With the right players in place, the Street Dogs took their act to the streets, bringing their road-wise sound to cities across the nation on a full-time level, with rousing receptions everywhere they went. An amalgam of Sirois' ska background, Rioux's street punk upbringing and McColgan's Irish punk experience, the Street Dogs had devised a style that was distinctively its own.

"We're trying to carry the torch for our forefathers," says Rioux. "Obviously, the biggest one would be The Clash. I don't know if there's a day that goes by that I don't think somebody's asking themselves, 'What would Joe Strummer do?' Our influences go deeper than punk people like Billy Bragg, Woody Guthrie, Bob Dylan and Bob Marley - the list goes on and on."

2005 saw the Street Dogs release their second album in the form of Back To The World. A more polished sound than their debut, Back To The World added more ammunition to the act's arsenal, delving into a wider range of topics and cementing the Street Dogs into the current punk soil even further.

Immediately after the album's release, the quintet began penning their third record. With endless amount of fodder and inspiration from the current state of politics, the war in the Middle East and the plight of the working class, ideas flowed like water and the band penned nearly two dozen songs to consider for their future release.

The bands search for a producer led them to Ted Hutt, a longtime veteran of the punk scene that had recently worked on records for the Bouncing Souls and Flogging Molly. Hutt was exactly what the Street Dogs had been looking for in terms of shaping their next release. McColgan notes that working with Hutt gave the band a chance to re-explore some of their strengths that they might have otherwise placed on the back burner during the making of Back To The World.

"Ted pushed us further," says Rioux. "He's been to our shows and was familiar with our records. He found elements in both of those things, and did great job of combining the energy of our live shows with the more organic approach of our first record."

The resulting 13-track album, Fading American Dream, finds the Street Dogs pushing their creative boundaries, not only sonically, but also in the albums dominant political messages. McColgan sings about potentially controversial topics, like government publicists for hire in selling a war to the world ("Sell Your Lies") and the absurdity of oxymoronic fundamentalist religious mentality ("The Decency Police"). Additionally, songs about the struggles of the common man and woman and the challenges they face, by way of war or labor conditions, are also emphasized throughout the release. Despite the seriousness of the album's prevailing theme, the Street Dogs occasionally lighten the mood by mixing in songs steer clear of politics, songs like "Fatty" and "Tobe's Got A Drinking Problem." Additional topics addressed on Fading American Dream include songs about workers' rights and drug addiction.

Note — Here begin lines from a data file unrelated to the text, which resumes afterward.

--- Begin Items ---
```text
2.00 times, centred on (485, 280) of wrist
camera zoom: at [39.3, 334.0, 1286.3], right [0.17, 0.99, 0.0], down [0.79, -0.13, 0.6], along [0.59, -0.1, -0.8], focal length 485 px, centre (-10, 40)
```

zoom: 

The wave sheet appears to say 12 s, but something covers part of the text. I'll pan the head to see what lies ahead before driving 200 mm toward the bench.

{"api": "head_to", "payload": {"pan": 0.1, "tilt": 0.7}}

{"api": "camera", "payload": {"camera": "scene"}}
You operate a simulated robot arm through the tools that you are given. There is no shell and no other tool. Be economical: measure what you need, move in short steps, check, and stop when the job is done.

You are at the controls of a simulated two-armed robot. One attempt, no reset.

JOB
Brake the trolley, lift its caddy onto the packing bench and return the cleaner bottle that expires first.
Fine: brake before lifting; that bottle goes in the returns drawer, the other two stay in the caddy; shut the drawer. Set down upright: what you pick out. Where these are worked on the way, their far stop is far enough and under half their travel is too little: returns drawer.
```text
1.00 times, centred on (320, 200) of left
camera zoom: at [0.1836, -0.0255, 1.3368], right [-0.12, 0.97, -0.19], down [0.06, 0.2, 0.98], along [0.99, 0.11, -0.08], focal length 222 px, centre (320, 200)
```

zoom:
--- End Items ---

One of McColgan's best works to date is the introspective "Final Transmission," which he says relates closely to his personal experiences on the battleground. "I used to keep a picture of my family and a note in my helmet," says McColgan. "That's something that I haven't forgotten and kind of tied that into what's going on today. I feel like what's going on today is far more complex and tragic, so much more difficult and dangerous than when I was there for Desert Storm. It doesn't even compare in scope. [The war] is economically motivated and I think the loss of soldiers is catastrophic. I empathize with them and I pray for them. I want to see them come home safe and sound, and as soon as humanly possible. That's just my opinion and that doesn't make me anti-American or anti-patriotic."

In fact, the members of the Street Dogs are quick to note that they aren't about shoving their specific political views down listeners' throats via the songs on Fading American Dream. To the contrary, the band simply hopes to stir the collective conscience of its audience, causing them to think and reflect on our current state of affairs.

"We're doing it in a way that if anyone listens to our record, it'll make them think and relate to their own personal positions and life," says Rioux. "We've always ridden the fine line of being very anti-war and anti the current war while being very pro-soldier and supporting the servicemen that are trying to get a college education and make a better life. They're not writing the laws that are putting America into these ridiculous wars, they're just taking orders. We get a consistent response from servicemen and women that the songs that we're writing hit home with them one hundred percent."

"We are advocates for the idea that all people should have a shot at the American dream while enjoying their existence," says McColgan. "Today in America it feels to some extent that these precepts and ideals have been lost and made unattainable for a great number of every day people. Our new release attempts to speak about that in a number of different ways. I also feel that we have firmly established that we're more than just a vanity project. We are a tangible band and we mean business. And this album strives to make an impact and talk about different things, conveying them as powerfully as possible through the songs."